During my presentations , I shared with them the questions that consumers share with me, and tips for how they can tell their own farm story.
Without fail, this presentation evokes passion and sparks conversation among farmers, but even more noticeably among young farmers.
This week there were some very clear themes that emerged - realities of farming that our young farmers are dying for you to know.
1. Our family farm is getting bigger - so that I can come home.
We discuss the fact that many Americans are less trusting of what they see as "big" farms and this always gets the same response, "We have to grow! How am I suppose to come back and also raise a family here if we don't find a way to generate more income?"
The often misunderstood reality is that while we are getting much more efficient and can handle more animals and more acres, growth on the farm also happens to allow one, or more, of the children to farm along side mom and dad.
2. I care about all the things you care about!
When I list the top concerns of our consumers - animal welfare, reducing chemical use, sustainability, food safety and nutrition, protecting the family farm- I am often met with baffled stares.
And then the response is always the same, "Of course they care about those things, so do I! How can they think I don't? Why would I be doing this if I didn't care about all of that?"
The problem isn't that we don't care. It's that we forget to explain WHY we farm they way we do, and we leave out how modern farming actually addresses all of those concerns better than any time in our farming history.
3. I love what I do, but this my job.
I share comments left online, where people claim they cannot trust us because we "only farm for money" or are "driven by profit".
The farmers always meet these comments with confusion, followed by anger. "Who out there goes to work every week without getting a paycheck? I love what I do, but we have bills to pay as well, and no one is getting rich out here."
The anger comes because most of the men and women sitting in the room during these conversations either have been before, or currently are, struggling to make ends meet on reduced margins and increased operating costs.
"The public wants to talk about the few years we had good profits. But they want to forget all the years we barely broke even, or the years we actually lost money."
The farmers also want to point out that they, or a spouse, and often both, have to work off farm jobs in order to be able to farm.
"It's not like it used to be. With land and machinery costs I can't afford to farm without having a full time job in town also."
4. It doesn't work like in a textbook.
The conversation always gets passionate when they start talking about all the non-farmers who have told them how they think they should be doing it, because they've read something online. One young man summed it up well this week.
"I was like that too- just like these people who have done 'google research' about farming. I came home from college ready to show Dad and Granddad how to do it. It took exactly one growing season for me to realize that real life farming doesn't work like the textbooks and college professors say it will. Turns out you've got to trust the guys who have been at it for 40+ years."

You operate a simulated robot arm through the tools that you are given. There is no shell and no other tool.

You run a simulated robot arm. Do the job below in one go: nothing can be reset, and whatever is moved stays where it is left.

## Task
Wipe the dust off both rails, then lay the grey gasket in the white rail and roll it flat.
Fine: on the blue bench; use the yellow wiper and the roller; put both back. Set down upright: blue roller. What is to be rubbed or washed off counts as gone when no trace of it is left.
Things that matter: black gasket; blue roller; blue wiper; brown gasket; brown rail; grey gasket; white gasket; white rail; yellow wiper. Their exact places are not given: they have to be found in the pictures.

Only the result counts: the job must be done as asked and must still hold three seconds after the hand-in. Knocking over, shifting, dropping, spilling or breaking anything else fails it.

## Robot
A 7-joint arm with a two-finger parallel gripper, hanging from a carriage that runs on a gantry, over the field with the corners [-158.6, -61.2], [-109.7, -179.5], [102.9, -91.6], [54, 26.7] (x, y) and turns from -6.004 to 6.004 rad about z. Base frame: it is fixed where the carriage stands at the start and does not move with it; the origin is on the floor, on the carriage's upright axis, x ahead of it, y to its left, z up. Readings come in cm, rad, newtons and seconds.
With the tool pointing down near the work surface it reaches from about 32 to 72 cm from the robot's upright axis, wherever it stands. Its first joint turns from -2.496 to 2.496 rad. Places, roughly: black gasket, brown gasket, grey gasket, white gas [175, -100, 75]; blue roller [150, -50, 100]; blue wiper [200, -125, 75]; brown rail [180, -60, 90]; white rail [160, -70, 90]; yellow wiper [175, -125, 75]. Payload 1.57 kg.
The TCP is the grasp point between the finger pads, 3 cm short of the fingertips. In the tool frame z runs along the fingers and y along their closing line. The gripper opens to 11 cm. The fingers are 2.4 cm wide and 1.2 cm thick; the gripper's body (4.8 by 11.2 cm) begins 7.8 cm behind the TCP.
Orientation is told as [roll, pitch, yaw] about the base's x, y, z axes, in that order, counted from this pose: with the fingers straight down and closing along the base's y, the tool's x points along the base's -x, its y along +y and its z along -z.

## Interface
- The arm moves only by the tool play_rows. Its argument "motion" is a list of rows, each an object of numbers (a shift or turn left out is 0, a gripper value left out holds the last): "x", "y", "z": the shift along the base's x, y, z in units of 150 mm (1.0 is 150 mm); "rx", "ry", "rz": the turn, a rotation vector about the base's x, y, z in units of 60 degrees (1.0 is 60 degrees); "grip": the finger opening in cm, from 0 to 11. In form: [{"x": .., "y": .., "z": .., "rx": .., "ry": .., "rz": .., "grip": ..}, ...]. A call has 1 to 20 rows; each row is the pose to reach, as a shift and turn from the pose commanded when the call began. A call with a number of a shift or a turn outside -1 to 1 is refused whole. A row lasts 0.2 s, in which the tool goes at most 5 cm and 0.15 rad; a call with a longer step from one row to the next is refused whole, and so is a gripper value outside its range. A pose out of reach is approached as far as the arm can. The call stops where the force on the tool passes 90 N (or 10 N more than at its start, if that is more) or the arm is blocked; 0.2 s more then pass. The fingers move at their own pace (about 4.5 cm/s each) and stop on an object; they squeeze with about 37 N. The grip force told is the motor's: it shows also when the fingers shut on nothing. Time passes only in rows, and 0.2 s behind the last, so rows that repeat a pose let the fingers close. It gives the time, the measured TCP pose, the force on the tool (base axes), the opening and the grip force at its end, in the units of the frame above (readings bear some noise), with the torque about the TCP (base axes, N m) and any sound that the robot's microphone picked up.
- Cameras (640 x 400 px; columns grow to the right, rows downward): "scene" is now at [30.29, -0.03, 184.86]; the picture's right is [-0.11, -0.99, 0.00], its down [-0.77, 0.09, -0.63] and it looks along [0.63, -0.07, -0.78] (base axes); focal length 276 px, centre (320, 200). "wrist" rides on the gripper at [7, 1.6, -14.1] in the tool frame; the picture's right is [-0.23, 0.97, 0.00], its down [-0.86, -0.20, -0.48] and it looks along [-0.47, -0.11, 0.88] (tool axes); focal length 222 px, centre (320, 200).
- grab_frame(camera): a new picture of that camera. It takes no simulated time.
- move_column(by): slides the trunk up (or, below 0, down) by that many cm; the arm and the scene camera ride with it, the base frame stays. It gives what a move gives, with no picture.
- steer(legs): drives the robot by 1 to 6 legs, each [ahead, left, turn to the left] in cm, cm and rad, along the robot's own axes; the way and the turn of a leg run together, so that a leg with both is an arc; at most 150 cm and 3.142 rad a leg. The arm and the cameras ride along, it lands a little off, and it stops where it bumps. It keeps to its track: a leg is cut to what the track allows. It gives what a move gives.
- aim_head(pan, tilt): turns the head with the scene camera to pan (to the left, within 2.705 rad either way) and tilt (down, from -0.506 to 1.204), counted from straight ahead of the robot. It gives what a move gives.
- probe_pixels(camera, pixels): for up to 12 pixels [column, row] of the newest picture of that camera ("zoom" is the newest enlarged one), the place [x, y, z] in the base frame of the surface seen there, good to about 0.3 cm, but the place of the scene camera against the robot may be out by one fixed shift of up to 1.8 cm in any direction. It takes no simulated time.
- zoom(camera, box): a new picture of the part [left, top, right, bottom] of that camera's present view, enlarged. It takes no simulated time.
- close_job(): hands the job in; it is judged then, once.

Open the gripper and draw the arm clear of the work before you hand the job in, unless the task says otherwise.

Many of them share a similar frustration of someone farming on a very small scale, or even someone with a garden, trying to offer up critism for what they do. "A lot of this trendy stuff works fine small scale. But it's not realistic for the typical size farm nor can it meet the demands on agriculture."
They are also quick to communicate how much their educations are contributing to the farm. As an industry, we are returning more young people to the farm with college degrees than ever before.
They are getting better everyday, but you can't just throw out what early generations have learned the hard way because of a college degree.
5. We want to tell you our story.
This generation of farmers is more eager than ever to share their story with you. They are popping up all over social media and stepping up within their communities.
A young woman said it so well, "I know people have all these questions. I just wish they would ask us, the actual farmers. We don't just want to tell them, we want to show them!"
Occasionally, the gap between consumer and farmer seems too large to bridge and I get overwhelmed.
But after a week like this one, of having conversations with dozens of young men and women who are passionate about being the best farmers our country has ever seen, I have no doubt that our industry is moving in the right direction - both in terms of continued improvement in food, fuel and fiber production AND in terms of communicating with an increasingly further removed public.